__What you will do__:
[1] Could you quote the text from "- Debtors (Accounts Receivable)" up to and including "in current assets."?
[2] How does the text go on? Write the next part.

__Text__:
>>>>

Working Capital
Working Capital refers to the capital required for the day-to-day operations of a business. Just as a student, housewife, or business needs money for daily expenses, an organisation requires working capital to run its routine activities smoothly. The effective management of this capital is known as Working Capital Management.
Working capital represents the funds available for conducting the daily operations of an organisation and is reflected through its current assets. It refers to the excess of current assets over current liabilities (i.e., Current Assets – Current Liabilities).
In practical terms, working capital is the money used to produce goods and generate sales. It consists of short-term assets such as inventory (stock), debtors, and cash, after deducting short-term liabilities or creditors. Working capital is also known as Revolving Capital, Circulating Capital, or Short-Term Capital.
Types / Measures of Working Capital
- Working Capital = Current Assets
- Net Working Capital = Current Assets − Current Liabilities
- Net Operating Working Capital = Current Assets − Non-Interest-Bearing Current Liabilities
- Equity Working Capital = Current Assets − Current Liabilities − Long-Term Debt
Key Points
- Working capital is an investment that directly affects cash flows. For example, when inventory is purchased, cash is immediately paid out.
- Debtors (Accounts Receivable) represent the cost of selling goods or services on credit, including material and labour costs incurred.
- Investment in working capital involves a cost, which may be:
- The cost of financing the working capital, or
- The opportunity cost of funds tied up in working capital and therefore unavailable for other profitable investments.
Working Capital Cycle
Working Capital Management
Concepts of Working Capital
- Gross Working Capital - Gross working capital refers to the firm’s total investment in current assets.
- Net Working Capital - Net working capital is the excess of current assets over current liabilities. Net Working Capital = Current Assets − Current Liabilities
Current Assets
- Cash and bank balances
- Short-term marketable securities
- Debtors (accounts receivable or book debts)
- Bills receivable
- Inventory (stock)

<<<<

__Collected data__:
>>>>

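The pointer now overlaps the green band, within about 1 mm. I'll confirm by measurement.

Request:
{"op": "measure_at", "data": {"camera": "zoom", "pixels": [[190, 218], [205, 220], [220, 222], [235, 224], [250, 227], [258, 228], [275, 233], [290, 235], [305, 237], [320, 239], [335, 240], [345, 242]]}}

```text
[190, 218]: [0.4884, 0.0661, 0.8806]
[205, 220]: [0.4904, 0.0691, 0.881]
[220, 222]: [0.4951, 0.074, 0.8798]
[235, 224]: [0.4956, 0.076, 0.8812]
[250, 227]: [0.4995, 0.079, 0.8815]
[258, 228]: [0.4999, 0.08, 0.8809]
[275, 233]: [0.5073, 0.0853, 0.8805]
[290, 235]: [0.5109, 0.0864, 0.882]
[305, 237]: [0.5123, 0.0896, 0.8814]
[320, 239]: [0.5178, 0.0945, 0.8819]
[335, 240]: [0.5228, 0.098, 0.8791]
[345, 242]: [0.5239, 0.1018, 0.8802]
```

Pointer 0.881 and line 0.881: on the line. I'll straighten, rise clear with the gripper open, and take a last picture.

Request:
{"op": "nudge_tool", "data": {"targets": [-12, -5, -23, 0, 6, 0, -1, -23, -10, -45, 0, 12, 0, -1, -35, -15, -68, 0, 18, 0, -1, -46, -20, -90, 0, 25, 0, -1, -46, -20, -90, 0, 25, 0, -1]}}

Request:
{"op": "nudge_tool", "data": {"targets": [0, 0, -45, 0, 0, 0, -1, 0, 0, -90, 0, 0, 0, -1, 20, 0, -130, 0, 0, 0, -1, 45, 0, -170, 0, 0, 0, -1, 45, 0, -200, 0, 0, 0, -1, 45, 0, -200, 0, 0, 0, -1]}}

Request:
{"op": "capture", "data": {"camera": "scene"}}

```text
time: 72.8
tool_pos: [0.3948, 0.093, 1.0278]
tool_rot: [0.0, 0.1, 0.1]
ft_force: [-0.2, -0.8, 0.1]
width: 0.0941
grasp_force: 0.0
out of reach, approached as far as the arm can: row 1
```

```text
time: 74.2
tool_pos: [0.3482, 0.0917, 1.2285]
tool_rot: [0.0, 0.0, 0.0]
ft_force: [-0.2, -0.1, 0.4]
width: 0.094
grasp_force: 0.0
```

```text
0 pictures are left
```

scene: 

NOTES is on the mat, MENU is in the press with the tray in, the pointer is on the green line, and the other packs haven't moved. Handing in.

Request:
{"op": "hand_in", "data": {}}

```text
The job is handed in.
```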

<<<<

__Results of the exercise__:
[1]
- Debtors (Accounts Receivable) represent the cost of selling goods or services on credit, including material and labour costs incurred.
- Investment in working capital involves a cost, which may be:
- The cost of financing the working capital, or
- The opportunity cost of funds tied up in working capital and therefore unavailable for other profitable investments.
Working Capital Cycle
Working Capital Management
Concepts of Working Capital
- Gross Working Capital - Gross working capital refers to the firm’s total investment in current assets.

[2]
Net Working Capital Position
- Positive Net Working Capital
- Current Assets > Current Liabilities
- Indicates sound liquidity and financial strength of the company
- Negative Net Working Capital
- Current Liabilities > Current Assets
- Indicates liquidity problems and potential financial stress
Current Liabilities
- Creditors (Accounts Payable)
- Bills Payable
- Outstanding Expenses
- Short-term borrowings
Steps Involved in Working Capital Management
- Forecasting the Amount of Working Capital - Estimating the required level of current assets and current liabilities to ensure smooth day-to-day operations of the business.
- Determining the Sources of Working Capital - Identifying suitable sources such as internal funds, bank finance, trade credit, or short-term borrowings to finance working capital needs.
Importance of Working Capital Management
- Working Capital is the Life Blood of Business - Adequate working capital ensures uninterrupted business operations and continuity.
- Current Assets Cannot Be Acquired on Lease or Hire Purchase - Unlike fixed (long-term) assets, current assets must generally be purchased with immediate funds.
- Liquidity vs. Profitability - Proper working capital management maintains a balance between liquidity (ability to meet short-term obligations) and profitability (earning returns on investments).
Objectives of Working Capital Management
- To Decide the Optimum Level of Investment in Working Capital Assets - Ensuring neither excess nor inadequate investment in current assets.
- To Decide the Optimal Mix of Short-Term and Long-Term Capital - Balancing risk and cost of financing.
- To Decide Appropriate Means of Short-Term Financing - Selecting cost-effective and flexible sources of short-term funds.
Process / Steps in Working Capital Management
- Forecasting the amount of working capital required
- Determining suitable sources of working capital
Different Aspects of Working Capital Management
- Inventory Management - Ensuring optimum stock levels to avoid overstocking or stock-outs.
- Receivables (Debtors) Management - Efficient control of credit sales and collection period.
- Cash Management - Maintaining adequate cash balances for operational needs while avoiding idle cash.
- Payables (Creditors) Management - Managing payment schedules to suppliers without harming creditworthiness.
Types of Working Capital
- Gross Working Capital - Gross working capital refers to the total investment in current assets of a business. In other words, the total value of all current assets represents the gross working capital of the firm.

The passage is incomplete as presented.